IN the past, the 25-minute journey toward Hanna Lake used to be enchanting. The road leading to the lake had trees on both sides, green shrubs, and a shimmering channel of water running beside it.
People would sit by the road to have picnic, wash their vehicles and rickshaws to the accompaniment of usually raucous music. The twitter of birds would lend a soothing contrast to the loud tunes.
But conversations with people who had been to the place of late filled me with despair. According to them, the fate of this serene spot was sealed once construction magnates concluded that it can be put to better use than picknicking.
So I decided to find out for myself. Last week I requested an acquaintance to accompany me to Hanna Lake.
By the time we got to the lake’s vicinity, shock and sadness ambushed me. The trees and the birds have all gone. Tall buildings and the groan and clank of heavy machinery have dislodged pristine sights and sounds.
I started cursing myself for having undertaken the trip since it had robbed me of some fond memories.
My companion, too, was filled with nostalgia. “I used to skip my classes to come here,” he recalled. “We used to sit under the trees during school time and then return home from here directly.”
I strike a conversation with one of the few visitors.

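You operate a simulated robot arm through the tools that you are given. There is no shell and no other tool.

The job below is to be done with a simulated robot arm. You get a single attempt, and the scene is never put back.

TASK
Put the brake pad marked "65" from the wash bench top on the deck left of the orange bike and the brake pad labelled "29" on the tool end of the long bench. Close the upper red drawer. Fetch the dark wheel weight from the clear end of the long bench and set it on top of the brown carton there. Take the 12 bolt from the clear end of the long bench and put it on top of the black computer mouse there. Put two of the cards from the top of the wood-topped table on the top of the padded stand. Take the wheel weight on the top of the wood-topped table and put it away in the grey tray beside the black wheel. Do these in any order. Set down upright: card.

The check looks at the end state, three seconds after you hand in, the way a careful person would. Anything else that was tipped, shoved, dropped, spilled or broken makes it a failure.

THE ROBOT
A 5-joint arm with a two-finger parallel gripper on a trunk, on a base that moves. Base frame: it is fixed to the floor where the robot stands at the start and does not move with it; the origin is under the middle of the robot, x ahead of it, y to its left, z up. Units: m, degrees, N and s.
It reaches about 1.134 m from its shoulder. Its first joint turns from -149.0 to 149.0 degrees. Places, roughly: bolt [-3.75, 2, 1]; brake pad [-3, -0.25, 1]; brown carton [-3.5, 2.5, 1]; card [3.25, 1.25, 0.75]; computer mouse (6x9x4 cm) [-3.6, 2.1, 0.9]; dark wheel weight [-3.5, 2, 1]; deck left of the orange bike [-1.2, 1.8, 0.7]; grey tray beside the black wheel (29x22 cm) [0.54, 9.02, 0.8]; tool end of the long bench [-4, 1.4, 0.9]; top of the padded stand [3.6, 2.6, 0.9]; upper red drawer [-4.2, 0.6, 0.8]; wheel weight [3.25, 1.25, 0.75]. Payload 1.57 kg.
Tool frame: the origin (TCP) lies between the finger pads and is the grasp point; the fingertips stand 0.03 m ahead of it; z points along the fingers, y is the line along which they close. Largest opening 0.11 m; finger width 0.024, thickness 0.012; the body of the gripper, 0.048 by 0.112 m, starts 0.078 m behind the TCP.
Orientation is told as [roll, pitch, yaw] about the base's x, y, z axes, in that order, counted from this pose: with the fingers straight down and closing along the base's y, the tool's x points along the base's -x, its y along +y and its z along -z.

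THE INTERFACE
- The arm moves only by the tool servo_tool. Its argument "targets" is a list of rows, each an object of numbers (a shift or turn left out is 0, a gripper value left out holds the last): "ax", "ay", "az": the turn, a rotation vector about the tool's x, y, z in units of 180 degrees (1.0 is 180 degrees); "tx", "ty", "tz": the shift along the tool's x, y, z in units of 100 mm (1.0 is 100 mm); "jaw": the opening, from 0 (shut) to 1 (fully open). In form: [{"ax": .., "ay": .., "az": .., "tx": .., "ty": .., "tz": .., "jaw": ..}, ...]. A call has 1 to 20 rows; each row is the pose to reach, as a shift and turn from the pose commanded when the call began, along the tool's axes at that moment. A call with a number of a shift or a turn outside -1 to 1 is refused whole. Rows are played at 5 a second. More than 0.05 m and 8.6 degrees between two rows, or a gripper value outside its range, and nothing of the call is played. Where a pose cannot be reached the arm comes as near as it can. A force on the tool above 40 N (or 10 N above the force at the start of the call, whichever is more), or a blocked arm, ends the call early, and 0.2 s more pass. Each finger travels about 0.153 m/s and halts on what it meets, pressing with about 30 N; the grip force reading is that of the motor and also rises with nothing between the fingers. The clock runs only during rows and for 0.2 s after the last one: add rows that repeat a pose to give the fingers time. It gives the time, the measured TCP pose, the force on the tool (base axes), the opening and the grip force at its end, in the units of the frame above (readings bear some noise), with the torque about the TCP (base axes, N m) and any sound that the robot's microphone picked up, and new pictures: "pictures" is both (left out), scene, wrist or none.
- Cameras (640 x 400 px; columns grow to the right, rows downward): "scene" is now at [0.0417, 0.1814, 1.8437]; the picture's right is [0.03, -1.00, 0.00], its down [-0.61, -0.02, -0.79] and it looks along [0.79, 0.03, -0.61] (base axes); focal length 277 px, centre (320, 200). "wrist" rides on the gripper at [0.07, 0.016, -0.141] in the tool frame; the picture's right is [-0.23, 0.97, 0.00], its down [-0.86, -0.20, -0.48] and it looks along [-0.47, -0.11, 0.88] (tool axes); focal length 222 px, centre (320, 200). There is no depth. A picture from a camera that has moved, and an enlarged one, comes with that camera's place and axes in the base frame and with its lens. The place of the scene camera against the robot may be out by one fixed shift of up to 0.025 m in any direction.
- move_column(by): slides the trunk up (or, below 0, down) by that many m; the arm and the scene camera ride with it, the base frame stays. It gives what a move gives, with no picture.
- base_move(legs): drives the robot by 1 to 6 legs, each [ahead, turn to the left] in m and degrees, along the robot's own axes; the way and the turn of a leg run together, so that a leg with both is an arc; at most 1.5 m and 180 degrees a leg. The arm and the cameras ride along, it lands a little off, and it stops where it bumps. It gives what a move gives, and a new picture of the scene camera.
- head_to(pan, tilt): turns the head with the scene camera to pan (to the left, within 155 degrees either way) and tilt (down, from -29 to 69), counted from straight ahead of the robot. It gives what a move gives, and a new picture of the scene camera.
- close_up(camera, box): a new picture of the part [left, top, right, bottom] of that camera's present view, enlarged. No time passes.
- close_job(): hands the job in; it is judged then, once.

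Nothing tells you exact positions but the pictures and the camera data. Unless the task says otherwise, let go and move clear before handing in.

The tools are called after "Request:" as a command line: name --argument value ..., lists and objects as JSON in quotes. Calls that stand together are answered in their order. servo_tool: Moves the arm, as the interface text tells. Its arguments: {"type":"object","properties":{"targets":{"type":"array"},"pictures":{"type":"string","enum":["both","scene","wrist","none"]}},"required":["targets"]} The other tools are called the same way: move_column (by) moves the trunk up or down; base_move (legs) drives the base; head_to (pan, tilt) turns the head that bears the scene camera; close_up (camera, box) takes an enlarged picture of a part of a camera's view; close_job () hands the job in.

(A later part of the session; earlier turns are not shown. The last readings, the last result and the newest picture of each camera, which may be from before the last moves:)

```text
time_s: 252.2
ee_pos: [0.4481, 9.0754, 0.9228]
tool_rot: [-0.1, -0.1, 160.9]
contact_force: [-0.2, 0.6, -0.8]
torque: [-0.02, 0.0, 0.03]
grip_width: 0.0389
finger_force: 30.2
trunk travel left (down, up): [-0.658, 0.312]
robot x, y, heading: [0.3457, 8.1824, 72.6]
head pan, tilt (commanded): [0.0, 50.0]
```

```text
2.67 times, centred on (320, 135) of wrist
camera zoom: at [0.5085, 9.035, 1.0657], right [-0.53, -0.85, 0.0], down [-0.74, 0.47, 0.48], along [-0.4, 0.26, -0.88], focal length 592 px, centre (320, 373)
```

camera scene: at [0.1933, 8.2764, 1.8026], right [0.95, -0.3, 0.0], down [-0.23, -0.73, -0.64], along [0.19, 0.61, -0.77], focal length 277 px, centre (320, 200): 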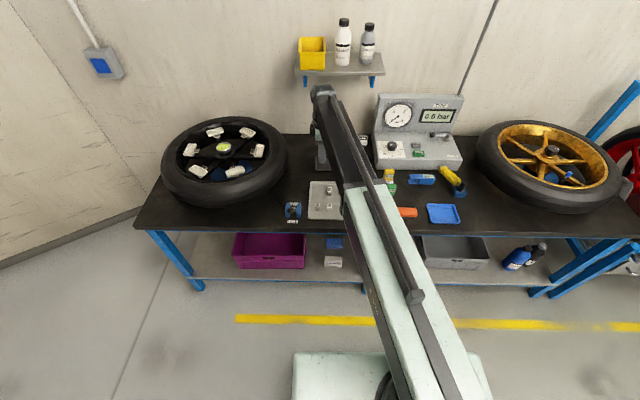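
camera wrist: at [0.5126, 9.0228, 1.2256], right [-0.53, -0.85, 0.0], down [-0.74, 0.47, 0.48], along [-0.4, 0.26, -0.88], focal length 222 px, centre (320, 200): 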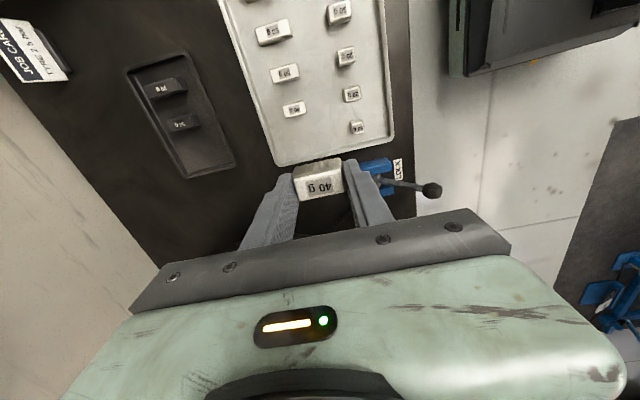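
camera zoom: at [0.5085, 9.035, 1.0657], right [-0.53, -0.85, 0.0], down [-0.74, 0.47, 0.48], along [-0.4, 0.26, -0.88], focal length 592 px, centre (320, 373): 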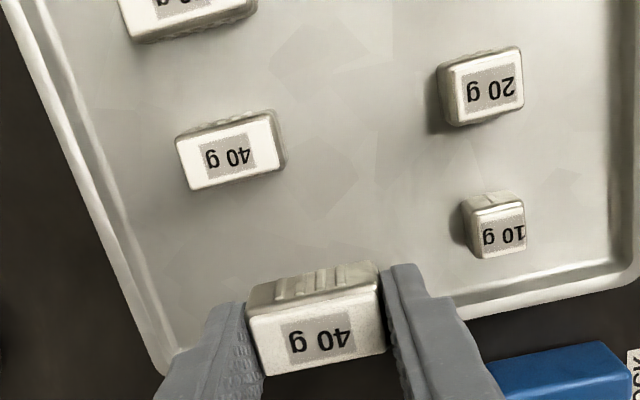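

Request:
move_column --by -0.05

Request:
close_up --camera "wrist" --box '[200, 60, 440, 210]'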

Naseer Ahmad comes here frequently. But his face is now a picture of disappointment. “I brought my family to see some natural beauty. But the lake has dried up. So our weekend has been spoiled.”
Like Naseer, female students of Karadagap Degree College, in Mastung, were sorry to see the dry lake.
The water has evaporated thanks to a blazing sun.
The memory of a Hanna Lake filled to the brim now seems to be a dream. In fact there was a time not too long ago when an abundance of water after snow and rain had its flip side.
There were quite a few incidents of drowning. One of the most tragic was in 1990 when 40 people drowned after an overcrowded boat overturned. People started calling it the “Bloody Lake”.
Situated on the outskirts of the Balochistan capital, Hanna Lake is a man-made reservoir in the far corner of the Quetta valley. It was built by the British at a time when Quetta used to be a rural town. It started expanding after the British built their cantonment.
The lake sits in a bowl surrounded by Quetta’s eastern mountains, known as Koh-i-Murdar.
“It used to be an abode of birds, including houbara bustard. But no bird takes the trouble to come here now,” Naseem Kakar says wistfully.
Its forbidding look notwithstanding, people still flock to Hanna Lake because they have no alternative.
“We come here to escape the noise and smoke of Quetta,” says a youngster.
Mohammad Ali Batur is a Quetta-based environmentalist. According to him, it used to rain and snow a lot in Quetta during winters. “But over the past seven or eight years, the region has received little rain and snow because of climate change.”
The only means to fight this change is tree plantation. “But instead of planting more trees, the existing trees are being chopped down,” he laments.
However, Quetta and its vicinity have got a pleasant surprise in recent days in the shape of rain.
Hence Hanna Lake has started accumulating water.
But Mr Batur sees dark clouds lurking behind the silver lining. “Unseasonal rain and snow are the very definition of climate change. We hear of snowfall in places that have seen no such thing in living memory. This is a warning of disaster,” he says.
There appears to be no relief at hand from doom and gloom.